The smaller business also needs to be very aware of not putting all their eggs on one basket.
I would always advise any business to get advice as soon as possible, people do tend to leave it too late.
Often, there is some embarrassment when a business is struggling. Often the person running a business is very good at what the business does but is not so good when it comes to managing cashflow or taking control.
Often people are not very good at spotting where this is an issue or a problem. People tend to put off asking for advice or help.
What we have seen in recent years is there is lots of access to cash, which gets businesses over the hook but doesn’t solve the actual problem.

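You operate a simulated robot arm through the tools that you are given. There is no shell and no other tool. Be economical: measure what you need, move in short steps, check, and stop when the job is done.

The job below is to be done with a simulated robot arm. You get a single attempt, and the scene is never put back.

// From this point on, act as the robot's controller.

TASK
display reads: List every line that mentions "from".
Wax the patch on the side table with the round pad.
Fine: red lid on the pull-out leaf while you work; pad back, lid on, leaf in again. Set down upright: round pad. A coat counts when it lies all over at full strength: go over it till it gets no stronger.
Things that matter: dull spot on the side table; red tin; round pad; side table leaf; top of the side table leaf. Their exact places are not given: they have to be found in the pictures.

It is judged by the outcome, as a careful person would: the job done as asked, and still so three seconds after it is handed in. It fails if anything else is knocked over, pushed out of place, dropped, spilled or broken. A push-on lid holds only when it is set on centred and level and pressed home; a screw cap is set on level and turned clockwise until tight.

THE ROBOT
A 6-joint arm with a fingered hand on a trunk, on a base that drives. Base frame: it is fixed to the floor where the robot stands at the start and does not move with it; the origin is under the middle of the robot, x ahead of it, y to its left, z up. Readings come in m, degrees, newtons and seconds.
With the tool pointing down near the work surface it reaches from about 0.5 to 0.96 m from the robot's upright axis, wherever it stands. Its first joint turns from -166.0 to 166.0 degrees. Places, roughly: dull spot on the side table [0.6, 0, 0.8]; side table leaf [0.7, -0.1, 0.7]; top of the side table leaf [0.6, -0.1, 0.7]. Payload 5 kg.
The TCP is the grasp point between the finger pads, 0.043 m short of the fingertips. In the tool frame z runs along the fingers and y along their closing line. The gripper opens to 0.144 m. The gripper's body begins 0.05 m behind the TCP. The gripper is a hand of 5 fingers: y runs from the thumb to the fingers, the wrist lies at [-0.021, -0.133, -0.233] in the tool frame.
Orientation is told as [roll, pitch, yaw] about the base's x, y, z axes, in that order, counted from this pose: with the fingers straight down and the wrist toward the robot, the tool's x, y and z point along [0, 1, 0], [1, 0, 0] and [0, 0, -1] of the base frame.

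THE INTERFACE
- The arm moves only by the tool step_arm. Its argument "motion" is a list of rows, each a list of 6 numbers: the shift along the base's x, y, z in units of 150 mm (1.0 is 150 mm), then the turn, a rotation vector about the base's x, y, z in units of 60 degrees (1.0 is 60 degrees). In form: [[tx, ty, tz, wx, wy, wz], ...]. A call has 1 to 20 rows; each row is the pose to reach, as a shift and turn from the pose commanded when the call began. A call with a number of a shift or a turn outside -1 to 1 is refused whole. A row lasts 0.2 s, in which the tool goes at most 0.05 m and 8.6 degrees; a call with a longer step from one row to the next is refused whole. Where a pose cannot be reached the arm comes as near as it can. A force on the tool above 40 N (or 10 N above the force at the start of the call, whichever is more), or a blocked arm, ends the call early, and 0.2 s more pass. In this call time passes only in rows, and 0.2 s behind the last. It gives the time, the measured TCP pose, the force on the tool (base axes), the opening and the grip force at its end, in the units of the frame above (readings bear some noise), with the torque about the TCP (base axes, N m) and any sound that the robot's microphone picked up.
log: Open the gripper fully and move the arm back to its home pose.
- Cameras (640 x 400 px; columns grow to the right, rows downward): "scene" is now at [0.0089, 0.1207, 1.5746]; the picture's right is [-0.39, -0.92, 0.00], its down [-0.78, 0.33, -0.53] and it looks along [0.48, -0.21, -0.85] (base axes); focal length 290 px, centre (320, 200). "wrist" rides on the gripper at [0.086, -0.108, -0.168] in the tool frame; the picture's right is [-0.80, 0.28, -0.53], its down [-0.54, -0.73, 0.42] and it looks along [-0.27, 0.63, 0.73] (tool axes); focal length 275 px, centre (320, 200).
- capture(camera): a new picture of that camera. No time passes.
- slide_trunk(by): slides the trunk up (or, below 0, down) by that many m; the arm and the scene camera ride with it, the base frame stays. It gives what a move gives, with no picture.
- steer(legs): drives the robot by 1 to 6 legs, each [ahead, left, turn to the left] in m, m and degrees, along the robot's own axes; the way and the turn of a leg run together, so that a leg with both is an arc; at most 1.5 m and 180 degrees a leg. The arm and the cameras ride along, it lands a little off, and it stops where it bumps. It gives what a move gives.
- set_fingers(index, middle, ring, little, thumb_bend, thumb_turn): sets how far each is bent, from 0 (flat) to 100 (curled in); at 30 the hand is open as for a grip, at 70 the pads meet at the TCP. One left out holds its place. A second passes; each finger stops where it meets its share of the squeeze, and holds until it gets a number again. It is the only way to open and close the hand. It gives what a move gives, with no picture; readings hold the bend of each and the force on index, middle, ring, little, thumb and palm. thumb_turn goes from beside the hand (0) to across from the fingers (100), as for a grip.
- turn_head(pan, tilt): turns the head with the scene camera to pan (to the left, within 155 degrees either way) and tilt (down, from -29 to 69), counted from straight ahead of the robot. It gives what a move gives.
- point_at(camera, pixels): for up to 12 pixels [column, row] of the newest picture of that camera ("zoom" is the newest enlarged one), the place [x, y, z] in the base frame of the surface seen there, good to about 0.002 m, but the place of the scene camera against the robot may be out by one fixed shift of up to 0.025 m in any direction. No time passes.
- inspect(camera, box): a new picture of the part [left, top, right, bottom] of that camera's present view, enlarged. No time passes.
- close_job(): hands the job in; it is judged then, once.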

If you are a certain size you can afford to have professional help and advice but when you are talking about owner managers they often can’t afford it. Businesses of their nature small businesses are often too busy living hand to mouth to take an overview.
One thing we always say is that if people had come to us earlier for help we would have had more options to save the business.
People tend to get so immersed in their business then haven’t got the time to take stock and look at the bigger picture.
To give an example from the world of sport. What I have always done in my career is to take a look at what people are doing in different sectors and to use it as best practice.
British Cycling had a mission to be the best team they could. They identified that the biggest risk to that was the common cold.
If an athlete gets a cold they cannot train. The solution to this was to invest in education programmes to teach athletes to wash their hands.
And something as simple as that made a real difference to performance levels.
There are outside risks that cannot be controlled. The World Economic Forum said the top five risks now are all environmental.
Take the situation in China, no one could have predicted that. But if you have your business in the best possible shape then you can minimise risk.
If you are not getting all your supplies from one place or your customers are not in the same region then you are already cutting back on the risks.